High Thermoelectric Performance in AgBiSe2-Incorporated n-Type Bi2Te2.69Se0.33Cl0.03

Bismuth telluride-based (Bi2Te3) alloys have long been considered the best thermoelectric (TE) materials at room temperature. However, the n-type Bi2Te3 alloys always exhibit poor thermoelectric performance than their p-type counterpart, which severely limits the energy conversion efficiency of thermoelectric devices. Here, we demonstrate that incorporating AgBiSe2 can concurrently regulate the electrical and thermal transport properties as well as improve the mechanical performance of n-type Bi2Te2.69Se0.33Cl0.03 for high thermoelectric performance. Among these, AgBiSe2 effectively enhanced the Seebeck coefficients of n-type Bi2Te2.69Se0.33Cl0.03 due to the reduced carrier concentration and reduced the thermal conductivity of n-type Bi2Te2.69Se0.33Cl0.03 owing to the enhanced phonon scattering by AgBiSe2 as well as its low thermal conductivity nature.
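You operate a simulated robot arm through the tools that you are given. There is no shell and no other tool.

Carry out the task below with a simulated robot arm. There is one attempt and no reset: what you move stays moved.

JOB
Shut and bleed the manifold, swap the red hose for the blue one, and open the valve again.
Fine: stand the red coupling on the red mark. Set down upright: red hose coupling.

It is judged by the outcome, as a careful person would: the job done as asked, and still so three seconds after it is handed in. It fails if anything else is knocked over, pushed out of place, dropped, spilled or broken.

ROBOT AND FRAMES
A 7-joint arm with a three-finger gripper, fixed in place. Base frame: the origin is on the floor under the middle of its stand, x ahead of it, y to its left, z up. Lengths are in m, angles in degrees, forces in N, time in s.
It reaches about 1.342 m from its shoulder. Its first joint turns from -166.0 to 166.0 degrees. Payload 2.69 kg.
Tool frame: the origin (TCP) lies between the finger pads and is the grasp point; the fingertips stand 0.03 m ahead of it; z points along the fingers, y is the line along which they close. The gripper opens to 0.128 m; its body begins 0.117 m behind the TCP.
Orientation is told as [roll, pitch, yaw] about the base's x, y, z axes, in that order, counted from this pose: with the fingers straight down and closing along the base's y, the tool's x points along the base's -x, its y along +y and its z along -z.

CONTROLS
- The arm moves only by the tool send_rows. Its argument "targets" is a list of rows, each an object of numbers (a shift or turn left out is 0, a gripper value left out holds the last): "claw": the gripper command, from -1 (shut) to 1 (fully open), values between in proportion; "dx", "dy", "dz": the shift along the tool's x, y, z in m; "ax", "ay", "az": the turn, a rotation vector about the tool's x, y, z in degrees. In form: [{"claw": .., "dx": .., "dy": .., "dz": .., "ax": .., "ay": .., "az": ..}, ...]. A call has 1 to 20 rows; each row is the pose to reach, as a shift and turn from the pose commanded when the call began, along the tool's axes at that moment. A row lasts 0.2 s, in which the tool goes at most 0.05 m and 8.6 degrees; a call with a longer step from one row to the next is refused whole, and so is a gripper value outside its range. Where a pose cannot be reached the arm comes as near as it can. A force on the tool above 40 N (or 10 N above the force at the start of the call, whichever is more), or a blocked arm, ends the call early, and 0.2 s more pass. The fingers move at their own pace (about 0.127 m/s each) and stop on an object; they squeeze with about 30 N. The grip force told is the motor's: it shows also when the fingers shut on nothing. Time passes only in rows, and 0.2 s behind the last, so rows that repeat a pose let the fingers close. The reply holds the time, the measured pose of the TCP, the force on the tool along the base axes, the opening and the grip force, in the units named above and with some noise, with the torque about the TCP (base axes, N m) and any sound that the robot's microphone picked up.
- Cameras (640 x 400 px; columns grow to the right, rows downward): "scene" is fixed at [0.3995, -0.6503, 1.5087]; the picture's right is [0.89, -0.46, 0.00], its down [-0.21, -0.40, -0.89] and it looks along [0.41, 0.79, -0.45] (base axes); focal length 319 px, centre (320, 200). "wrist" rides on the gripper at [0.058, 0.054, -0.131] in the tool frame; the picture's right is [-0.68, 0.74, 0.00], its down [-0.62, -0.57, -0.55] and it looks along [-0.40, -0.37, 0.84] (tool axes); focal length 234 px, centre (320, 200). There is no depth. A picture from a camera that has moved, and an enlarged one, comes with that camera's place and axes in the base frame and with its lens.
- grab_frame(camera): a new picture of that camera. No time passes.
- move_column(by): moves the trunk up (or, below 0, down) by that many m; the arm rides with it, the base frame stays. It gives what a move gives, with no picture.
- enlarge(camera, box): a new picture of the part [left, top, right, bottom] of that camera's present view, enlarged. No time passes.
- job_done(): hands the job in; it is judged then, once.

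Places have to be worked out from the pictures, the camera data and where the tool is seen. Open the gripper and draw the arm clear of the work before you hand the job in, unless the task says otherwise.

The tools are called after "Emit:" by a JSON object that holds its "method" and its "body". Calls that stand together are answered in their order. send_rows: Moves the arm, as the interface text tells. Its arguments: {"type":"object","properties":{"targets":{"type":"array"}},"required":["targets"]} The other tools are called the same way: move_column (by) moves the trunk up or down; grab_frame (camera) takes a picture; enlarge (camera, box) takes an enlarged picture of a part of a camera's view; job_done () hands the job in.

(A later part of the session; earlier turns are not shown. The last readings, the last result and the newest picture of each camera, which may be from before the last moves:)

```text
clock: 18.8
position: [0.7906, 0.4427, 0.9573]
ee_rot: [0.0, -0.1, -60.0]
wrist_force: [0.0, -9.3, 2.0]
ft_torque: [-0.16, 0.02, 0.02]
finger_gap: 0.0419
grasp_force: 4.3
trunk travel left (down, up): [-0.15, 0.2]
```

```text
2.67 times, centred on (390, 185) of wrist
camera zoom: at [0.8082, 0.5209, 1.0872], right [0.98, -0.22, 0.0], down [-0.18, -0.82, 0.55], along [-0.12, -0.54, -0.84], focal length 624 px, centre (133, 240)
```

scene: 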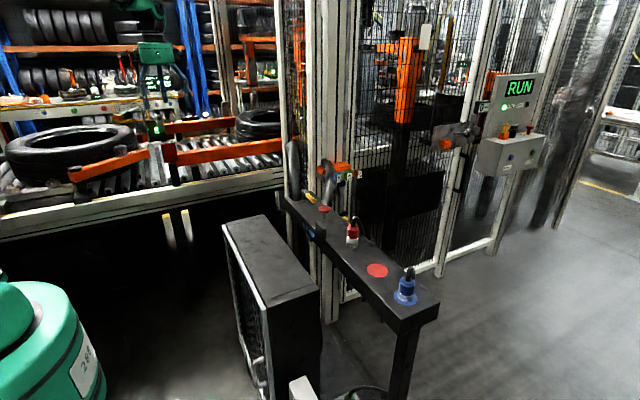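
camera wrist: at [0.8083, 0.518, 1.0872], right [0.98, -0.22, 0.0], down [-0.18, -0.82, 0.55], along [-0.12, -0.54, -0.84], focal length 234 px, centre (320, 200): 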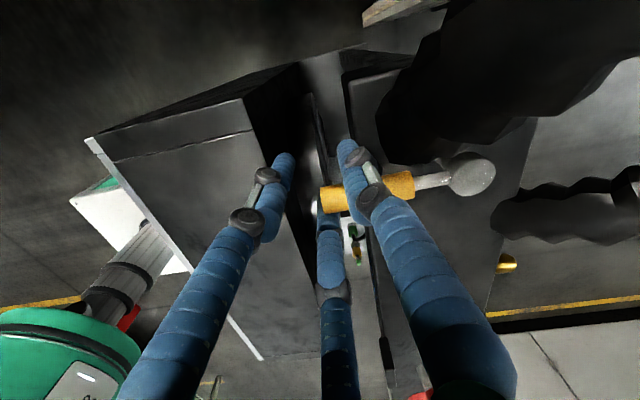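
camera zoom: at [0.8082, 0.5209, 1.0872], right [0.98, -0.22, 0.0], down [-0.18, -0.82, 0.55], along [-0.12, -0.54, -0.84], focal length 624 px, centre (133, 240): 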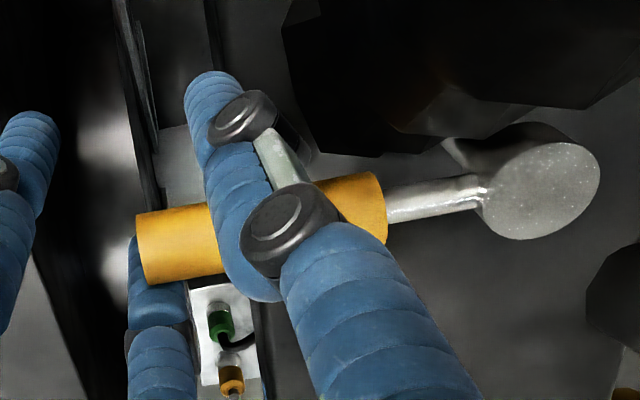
Consequently, the simultaneous optimization of electrical and thermal transport properties enables us to achieve a maximum ZT of ∼1.21 (at ∼353 K) and an average ZTave of ∼1.07 (300-433 K) for 3.5 wt % AgBiSe2-incorporated Bi2Te2.69Se0.33Cl0.03, which are ∼25.62 and ∼23.36% larger than those of Bi2Te2.69Se0.33Cl0.03, respectively. This work proves that the incorporation of AgBiSe2 is an efficient way to improve the thermoelectric performance of bismuth telluride-based materials.